Fixing manufacturing and tax system key to development in Africa

Posted on January 17, 2014 06:36 am

African countries domestic consumption has been one of the key drivers of gross domestic product growth in the past decade as rising incomes have spurred Africans to spend more from Durban to Cairo and from Dakar to Dar es Salaam. According to 2013 figures, such spending continues to boost the retail sector and created hundreds of thousands of new jobs every year in sub Saharan Africa. The same has led to the establishment of new companies and the emergence of new ideas. Statistics show that the service sector especially tourism has been one of the stellar performers of the economies in Africa. However, the government’s of East Africa plan to raise tax on consumer goods ranging from mobile phones, airtime, mobile money transfer that has lifted millions out of poverty and created millions of direct and indirect jobs should be carefully considered and that is why I wasn’t amused to read their content in last years government budgets in the region. Already many businesses in the region have failed to compete with other African regions because of higher taxes that have caused a slowdown in consumption at a time when the other sectors of the economy are also experiencing myriad of challenges. African countries growing current account and trade deficits have been a cause of concern for a long time now. Given the state of affair, government’s move to raise tax on imported items some sense but the biggest challenge is that local manufacturers who face higher costs of production cannot satisfy demand nor meet the expectations of consumers in the region. Growing demand has driven up imports as the economies have continued to expand.

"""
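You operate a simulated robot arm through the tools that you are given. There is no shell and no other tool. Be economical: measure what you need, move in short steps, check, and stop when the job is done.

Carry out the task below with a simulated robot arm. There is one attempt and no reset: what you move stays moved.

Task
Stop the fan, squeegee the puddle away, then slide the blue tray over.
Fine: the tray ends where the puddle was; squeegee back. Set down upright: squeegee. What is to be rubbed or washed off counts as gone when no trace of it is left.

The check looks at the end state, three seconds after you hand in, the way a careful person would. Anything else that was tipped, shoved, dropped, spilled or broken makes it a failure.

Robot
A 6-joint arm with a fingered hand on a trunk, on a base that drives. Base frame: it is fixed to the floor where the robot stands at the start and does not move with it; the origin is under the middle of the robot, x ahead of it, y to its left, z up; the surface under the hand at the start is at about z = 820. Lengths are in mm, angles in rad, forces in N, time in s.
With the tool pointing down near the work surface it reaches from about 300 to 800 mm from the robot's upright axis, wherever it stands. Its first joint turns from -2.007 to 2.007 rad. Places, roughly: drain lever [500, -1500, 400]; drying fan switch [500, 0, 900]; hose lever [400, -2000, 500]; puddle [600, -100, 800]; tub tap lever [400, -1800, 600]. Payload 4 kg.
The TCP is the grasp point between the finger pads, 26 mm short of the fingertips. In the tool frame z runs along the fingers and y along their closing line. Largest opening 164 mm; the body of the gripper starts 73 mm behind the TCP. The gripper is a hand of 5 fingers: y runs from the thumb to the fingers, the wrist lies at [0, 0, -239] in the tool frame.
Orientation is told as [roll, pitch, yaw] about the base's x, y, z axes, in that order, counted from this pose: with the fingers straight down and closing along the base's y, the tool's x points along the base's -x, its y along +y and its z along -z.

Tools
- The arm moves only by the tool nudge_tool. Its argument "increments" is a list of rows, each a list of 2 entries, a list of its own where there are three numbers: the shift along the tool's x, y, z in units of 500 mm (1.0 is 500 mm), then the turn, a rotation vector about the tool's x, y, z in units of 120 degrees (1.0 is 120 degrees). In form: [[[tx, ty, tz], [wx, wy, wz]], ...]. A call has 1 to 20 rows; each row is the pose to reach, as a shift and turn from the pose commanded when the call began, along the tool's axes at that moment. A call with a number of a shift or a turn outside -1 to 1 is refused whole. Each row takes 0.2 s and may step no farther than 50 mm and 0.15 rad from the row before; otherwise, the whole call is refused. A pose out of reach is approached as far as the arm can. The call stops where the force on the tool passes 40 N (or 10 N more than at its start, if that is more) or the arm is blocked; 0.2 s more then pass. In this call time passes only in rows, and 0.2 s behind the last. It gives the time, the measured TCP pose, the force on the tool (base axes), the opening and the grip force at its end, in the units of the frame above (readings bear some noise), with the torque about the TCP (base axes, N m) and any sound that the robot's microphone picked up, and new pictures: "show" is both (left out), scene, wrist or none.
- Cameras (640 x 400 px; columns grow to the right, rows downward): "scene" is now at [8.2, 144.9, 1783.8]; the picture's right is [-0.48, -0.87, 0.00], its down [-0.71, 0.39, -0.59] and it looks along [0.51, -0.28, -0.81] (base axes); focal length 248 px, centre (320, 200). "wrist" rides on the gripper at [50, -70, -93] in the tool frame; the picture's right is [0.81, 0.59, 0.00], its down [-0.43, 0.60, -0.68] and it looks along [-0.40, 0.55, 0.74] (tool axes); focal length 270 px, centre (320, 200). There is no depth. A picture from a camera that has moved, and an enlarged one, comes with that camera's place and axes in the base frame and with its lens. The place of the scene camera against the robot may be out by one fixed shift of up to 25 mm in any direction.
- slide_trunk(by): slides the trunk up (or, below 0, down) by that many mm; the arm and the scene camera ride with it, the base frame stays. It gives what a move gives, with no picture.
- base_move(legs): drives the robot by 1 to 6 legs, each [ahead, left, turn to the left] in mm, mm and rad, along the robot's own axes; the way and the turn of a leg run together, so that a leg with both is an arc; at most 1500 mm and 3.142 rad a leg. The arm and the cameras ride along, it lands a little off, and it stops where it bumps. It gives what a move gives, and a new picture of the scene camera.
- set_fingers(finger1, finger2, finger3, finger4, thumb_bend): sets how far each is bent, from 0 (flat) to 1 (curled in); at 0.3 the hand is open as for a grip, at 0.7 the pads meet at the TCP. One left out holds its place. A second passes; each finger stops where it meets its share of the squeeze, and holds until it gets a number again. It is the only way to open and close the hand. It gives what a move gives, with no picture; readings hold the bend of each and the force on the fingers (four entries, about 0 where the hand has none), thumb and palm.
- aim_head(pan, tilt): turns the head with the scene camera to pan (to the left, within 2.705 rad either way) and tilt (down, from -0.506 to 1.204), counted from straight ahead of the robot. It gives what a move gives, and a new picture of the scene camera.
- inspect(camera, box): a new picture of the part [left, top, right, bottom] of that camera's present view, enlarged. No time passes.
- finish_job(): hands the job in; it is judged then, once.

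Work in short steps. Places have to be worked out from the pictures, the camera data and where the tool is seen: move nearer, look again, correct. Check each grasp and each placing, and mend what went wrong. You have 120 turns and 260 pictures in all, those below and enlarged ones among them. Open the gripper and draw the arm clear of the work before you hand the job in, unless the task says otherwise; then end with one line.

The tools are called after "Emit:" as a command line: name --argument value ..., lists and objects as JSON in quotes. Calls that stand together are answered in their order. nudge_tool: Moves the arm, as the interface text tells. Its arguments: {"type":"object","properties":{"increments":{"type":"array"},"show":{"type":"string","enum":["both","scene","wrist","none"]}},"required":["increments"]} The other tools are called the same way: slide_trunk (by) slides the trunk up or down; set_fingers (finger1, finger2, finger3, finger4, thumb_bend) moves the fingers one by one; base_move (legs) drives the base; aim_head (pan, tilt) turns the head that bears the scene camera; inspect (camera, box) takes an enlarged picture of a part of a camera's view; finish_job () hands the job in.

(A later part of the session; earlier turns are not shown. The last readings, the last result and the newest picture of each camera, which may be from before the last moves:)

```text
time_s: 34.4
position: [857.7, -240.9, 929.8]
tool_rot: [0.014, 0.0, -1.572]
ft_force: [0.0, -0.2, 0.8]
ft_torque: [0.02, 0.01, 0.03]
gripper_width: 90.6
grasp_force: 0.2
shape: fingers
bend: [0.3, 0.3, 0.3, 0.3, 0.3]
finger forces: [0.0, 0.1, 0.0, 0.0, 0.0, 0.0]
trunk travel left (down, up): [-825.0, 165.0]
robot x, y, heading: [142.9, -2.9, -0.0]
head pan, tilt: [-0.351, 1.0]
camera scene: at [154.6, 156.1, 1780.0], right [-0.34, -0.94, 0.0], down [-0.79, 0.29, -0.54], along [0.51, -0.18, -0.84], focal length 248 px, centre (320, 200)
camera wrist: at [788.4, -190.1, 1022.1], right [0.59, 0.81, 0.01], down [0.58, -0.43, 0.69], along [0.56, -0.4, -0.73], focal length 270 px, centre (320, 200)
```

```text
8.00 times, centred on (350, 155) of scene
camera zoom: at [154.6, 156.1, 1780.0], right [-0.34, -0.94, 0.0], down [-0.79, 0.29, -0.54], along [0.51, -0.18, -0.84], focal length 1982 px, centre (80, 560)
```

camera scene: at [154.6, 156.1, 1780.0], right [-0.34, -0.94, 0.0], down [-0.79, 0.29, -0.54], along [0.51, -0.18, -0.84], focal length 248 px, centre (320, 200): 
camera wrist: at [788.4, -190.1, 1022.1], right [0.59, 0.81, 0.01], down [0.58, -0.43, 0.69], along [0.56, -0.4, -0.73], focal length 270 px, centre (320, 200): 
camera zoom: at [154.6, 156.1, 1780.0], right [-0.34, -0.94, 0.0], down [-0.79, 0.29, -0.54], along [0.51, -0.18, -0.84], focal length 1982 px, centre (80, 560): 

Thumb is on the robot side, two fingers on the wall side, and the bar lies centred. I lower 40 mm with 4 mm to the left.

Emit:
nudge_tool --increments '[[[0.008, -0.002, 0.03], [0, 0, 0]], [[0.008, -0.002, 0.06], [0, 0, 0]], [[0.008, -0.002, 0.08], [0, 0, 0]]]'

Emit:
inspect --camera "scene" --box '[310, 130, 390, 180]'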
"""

An IMF report last year revealed that exports in most African countries are suffering because of overdependence on commodities over the past few years and with commodity prices sharply down the value of exports has dropped with good example being Zambia a country that rely heavily with copper exports. The key to reducing the current account and trade deficits is to boost supply by empowering manufacturers to produce more goods. African governments will, in my opinion should lower taxes on imports that are used to manufacture goods for export as part of an incentive package to try and lower the deficit and this model seems to be working very well in Kenya and Tanzania. And I also think another urgent area to address is that most African countries industries are currently inefficient and uncompetitive. For example, high transportation costs and rising wages have turned many investors away from East African region where a CEO can command an allowance of $3m per annum while the workers of their firms can barely make $20,000 per annum. It would be a great idea to come up with policies that will address issues that makes domestic producers struggle to compete with importers from India, China and other Asian manufacturers. In the long term, African governments will need incentivizes to empower local entities. One problem I have experienced with East African market as an investor for example is the tangled licensing process that can take months and red tape. I also think countries in Africa need to build infrastructure reduce transportation costs and also upgrade the skills of the workforce in the continent.